Eat Me Build Me
Edible or The Architecture of Metabolism
Tallin Architecture Biennale
GSAPP, Columbia University
Lola Ben Alon, Sharon Yavo-Ayalon
As an experiment, the [EAT ME BUILD ME] project is a first-of-its-kind attempt to expose the similarities and converge the almost parallel historical and geographic routes of building with and eating earth. It speculates a
larger scope of building supply chain mechanisms, where earth-based materials (namely, mud, or dirt) are perceived not as an ineffectual matter, but as a multidimensional resource that can be used for both a shelter and a meal, thus offering a futuristic perspective to the growing field of knowledge that investigate healthier substances in building materials.

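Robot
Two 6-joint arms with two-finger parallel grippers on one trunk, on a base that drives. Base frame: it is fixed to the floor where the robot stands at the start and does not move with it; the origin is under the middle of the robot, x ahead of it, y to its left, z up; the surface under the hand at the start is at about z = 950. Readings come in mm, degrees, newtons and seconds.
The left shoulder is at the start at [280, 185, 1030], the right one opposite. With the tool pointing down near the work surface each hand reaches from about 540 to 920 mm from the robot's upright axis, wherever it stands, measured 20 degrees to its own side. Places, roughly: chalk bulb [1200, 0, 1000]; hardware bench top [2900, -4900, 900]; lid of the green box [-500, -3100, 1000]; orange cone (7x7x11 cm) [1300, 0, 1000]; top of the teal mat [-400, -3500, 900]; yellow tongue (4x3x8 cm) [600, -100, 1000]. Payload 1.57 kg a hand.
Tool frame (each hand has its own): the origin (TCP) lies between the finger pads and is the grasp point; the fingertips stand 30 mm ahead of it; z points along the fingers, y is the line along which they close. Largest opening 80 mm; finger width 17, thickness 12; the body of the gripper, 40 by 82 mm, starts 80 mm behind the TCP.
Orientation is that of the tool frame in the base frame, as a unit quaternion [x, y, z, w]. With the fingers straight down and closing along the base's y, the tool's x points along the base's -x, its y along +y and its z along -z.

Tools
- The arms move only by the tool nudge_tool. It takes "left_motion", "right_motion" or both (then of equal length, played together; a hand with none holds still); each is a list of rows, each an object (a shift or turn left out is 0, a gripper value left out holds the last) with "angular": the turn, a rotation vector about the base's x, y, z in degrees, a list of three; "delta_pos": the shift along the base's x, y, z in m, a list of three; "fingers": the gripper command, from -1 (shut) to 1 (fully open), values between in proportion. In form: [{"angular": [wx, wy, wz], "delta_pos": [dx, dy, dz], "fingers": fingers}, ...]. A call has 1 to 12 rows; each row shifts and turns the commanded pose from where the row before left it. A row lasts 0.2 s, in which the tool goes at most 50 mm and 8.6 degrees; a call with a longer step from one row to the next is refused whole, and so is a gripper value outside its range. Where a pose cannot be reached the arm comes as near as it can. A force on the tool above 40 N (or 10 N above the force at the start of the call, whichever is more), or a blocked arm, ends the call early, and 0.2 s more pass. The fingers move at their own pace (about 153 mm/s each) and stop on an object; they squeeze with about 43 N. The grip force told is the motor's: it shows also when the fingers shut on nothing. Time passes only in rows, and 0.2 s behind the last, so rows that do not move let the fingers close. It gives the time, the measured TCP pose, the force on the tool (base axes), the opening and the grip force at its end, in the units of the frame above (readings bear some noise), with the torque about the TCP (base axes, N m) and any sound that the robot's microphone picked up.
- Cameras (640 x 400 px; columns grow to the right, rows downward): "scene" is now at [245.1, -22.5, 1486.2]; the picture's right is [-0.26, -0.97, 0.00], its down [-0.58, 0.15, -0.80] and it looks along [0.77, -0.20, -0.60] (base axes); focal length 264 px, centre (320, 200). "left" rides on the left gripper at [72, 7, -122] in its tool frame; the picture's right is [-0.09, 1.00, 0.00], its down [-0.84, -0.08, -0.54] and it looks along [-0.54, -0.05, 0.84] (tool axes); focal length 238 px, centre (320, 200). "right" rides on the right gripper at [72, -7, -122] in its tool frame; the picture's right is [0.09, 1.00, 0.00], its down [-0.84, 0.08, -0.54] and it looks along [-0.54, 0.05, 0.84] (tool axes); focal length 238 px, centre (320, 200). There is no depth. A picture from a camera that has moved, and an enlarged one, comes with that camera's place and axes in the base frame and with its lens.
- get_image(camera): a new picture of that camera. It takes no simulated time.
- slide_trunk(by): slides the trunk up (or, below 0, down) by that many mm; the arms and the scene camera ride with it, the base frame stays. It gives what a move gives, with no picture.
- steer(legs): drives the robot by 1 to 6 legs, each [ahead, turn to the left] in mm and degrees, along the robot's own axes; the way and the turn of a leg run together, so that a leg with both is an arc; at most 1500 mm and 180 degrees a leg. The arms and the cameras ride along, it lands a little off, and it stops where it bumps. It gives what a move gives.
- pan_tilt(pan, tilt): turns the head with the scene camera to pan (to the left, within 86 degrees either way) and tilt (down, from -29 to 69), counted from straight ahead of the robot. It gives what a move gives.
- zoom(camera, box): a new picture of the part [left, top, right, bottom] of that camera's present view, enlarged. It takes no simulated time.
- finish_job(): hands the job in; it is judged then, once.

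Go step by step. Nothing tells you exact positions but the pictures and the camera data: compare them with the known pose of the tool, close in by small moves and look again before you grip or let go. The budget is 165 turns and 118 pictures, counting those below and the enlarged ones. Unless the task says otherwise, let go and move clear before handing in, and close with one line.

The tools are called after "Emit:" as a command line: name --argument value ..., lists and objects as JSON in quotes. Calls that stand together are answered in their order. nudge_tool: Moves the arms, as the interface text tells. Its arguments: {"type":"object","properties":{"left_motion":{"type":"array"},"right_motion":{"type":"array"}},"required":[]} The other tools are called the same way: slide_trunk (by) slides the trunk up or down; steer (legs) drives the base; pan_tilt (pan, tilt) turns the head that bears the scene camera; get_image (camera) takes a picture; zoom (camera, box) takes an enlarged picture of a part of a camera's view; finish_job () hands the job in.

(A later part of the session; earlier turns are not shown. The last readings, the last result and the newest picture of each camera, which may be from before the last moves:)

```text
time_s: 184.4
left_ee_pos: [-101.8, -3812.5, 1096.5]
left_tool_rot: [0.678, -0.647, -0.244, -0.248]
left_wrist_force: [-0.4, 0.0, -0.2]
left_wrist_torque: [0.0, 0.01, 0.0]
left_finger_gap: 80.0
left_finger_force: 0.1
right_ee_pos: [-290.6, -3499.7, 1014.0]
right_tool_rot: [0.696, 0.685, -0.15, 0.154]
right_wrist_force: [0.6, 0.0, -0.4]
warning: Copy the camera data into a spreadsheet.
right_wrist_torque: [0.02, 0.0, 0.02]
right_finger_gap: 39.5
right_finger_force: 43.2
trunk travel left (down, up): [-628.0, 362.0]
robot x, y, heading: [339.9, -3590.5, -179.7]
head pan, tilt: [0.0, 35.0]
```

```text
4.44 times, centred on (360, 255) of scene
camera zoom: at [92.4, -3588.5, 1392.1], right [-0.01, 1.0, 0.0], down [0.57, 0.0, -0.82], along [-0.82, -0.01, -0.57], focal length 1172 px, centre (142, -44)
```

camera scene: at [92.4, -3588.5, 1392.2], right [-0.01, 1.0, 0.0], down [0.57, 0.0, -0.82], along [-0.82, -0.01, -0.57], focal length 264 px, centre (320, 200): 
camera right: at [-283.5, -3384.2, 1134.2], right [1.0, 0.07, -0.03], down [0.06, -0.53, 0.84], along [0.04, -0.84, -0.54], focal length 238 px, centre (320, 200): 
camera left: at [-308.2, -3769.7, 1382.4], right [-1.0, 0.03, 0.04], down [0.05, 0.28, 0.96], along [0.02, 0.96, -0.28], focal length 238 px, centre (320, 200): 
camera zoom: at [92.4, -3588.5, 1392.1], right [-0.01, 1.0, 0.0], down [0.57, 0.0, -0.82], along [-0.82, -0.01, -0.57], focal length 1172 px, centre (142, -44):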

the [EAT ME BUILD ME] project is both a tactical and conceptual exercise. It aims to examine and re-discover supply chains of readily available earth-based materials as both building and nutritional substances. It offers a unique perspective on human metabolism and nutrition possible by ingesting our surrounding building assemblies. This speculative text and installation aims to radically suggests that earth- and bio-based assemblies can be submerged within building facades as natural, healthy, nontoxic, and presumably - edible building mass. Taking the green facades where food is grown upon fabric systems or containers a step forward, the uniqueness of this suggestion is the use of the agricultural nutritional substance as the building material itself.